Paul is ABSOLUTEY correct on this one. I was going to wait on the "Brakes/Weight" lecture until more info on the camper was attained, but I'll go into it now.

Is there a rating plate on the camper that gives the "empty" weight? If not, you might see if your friend would be willing to put the camper back in his truck, get the whole rig weighed, then remove the camper and weigh the truck without it. This'll give you a base weight for the camper, and can give you an idea on how much truck you NEED.

IMHO, on something like this, the larger of a truck you have, the better, but it's best to know what to look for. There should be a rating plate (or a sticker) on the truck somewhere, usually on the driver's side doorjamb, that will tell you what the legal maximum allowed weight on the truck can be. Note that this weight is not so much based on engine power as it is based on spring and, more importantly, brake capacity. If your vehicle goes over this weight and you get into an accident due to anything related to an inability to brake or anything to that effect, you can be in a heap of legal trouble. Take a look here for a somewhat extreme example of what I'm talking about.

Okay, here endeth my lecture on why you shouldn't skimp on the truck you buy to haul this camper around in. Now, to figure out which truck to get. On the rating plate, there should be three numbers available. These numbers are:
GVWR: Gross Vehicle Weight Rating
GAWR Front: Gross Axle Weight Rating, for the front axle
GAWR Rear: Gross Axle Weight Rating, for the rear axle
The GVWR is, simply put, the maximum weight that the entire truck is allowed to weigh. This weight includes passengers, the camper, any tools you carry, a full tank of fuel, engine, transmission, truck body, the whole 9 yards. This does not, however, include a trailer (except for the tongue weight).
The GAWR is the maximum weight allowed on the respective axle.

It is possible to exceed one number without exceeding another. For instance, my F-250's GVWR is 8600 lbs, the Front GAWR is 4410 lbs, and the Rear GAWR is 5873 lbs. If I loaded my truck so that there was 5800 lbs on the rear axle and 3000 lbs on the front axle, neither GAWR is exceeded. BUT...it puts me 200 lbs over my GVWR, and I'm therefore illegal. Likewise, if I loaded my truck so that there was 2000 lbs on the front axle (which, on my nose-heavy truck, is almost no weight beyond an empty truck) and 6200 lbs on the rear axle, I'm below my GVWR, but my Rear GAWR is exceeded considerably, and I'm just as illegal.

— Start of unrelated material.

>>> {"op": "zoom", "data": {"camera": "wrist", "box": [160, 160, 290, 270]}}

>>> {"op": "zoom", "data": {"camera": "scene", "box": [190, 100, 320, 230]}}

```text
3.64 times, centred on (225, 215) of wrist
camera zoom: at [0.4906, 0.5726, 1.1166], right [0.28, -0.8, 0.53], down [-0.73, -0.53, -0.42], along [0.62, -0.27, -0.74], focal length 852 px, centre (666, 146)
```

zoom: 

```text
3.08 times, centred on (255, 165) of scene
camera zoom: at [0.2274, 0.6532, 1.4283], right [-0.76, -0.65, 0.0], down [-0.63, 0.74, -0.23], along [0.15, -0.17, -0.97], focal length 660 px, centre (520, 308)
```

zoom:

I don't know if it's possible to determine the GAWR's from just knowing the truck's GVWR and the weight of the camper, so you're probably best off getting some base numbers from your friend's truck, use that as a basic guideline on what truck to get, then once you get your own truck, get it weighed with the camper and you can go from there on arranging things, knowing how much you can safely carry (luggage, toys), etc.

This all said, unless the camper's a monster and/or you're also planning on hauling a trailer (a second camper trailer, a boat, an ATV trailer, etc), you're PROBABLY safe with any 1 ton dualie out there. If the camper's huge and you also want to haul a trailer, I'd think long and hard about a small medium-duty truck, such as an F-450. If the camper's on the small side and you're not planning on hauling anything else, a 3/4 ton may or may not be safe...again, it'll be easier to tell once you have the camper's weight.

Sorry for the long-windedness here, but there are a lot of RV'ers out there who are dangerously overloaded and don't even know it. For instance, a sizeable portion of 5th wheel haulers should really have F-450's instead of -350's. I wanted to at least make sure you were aware of the issues.

As for brand preferences...that's a whole different ballgame. Most weight capacities are similar enough that it won't make or break a single brand from being a choice. A 4x4 would be to your advantage from a resale value standpoint...although there's a bit of a weight carrying capacity sacrifice due to the extra weight associated with the front drivetrain, and depending on where you're camping, it may be something you'll never use (conversely, it might be something you use every time ). As mentioned, I'd recommend a diesel engine, from a reliability, longevity, and economy standpoint (conservative driving could probably get you 14 to 15 mpg with the camper, whereas a g@$ engine would be lucky to get into double digits). Also, from a longevity standpoint, I'd recommend a manual transmission if you're willing/able to drive one.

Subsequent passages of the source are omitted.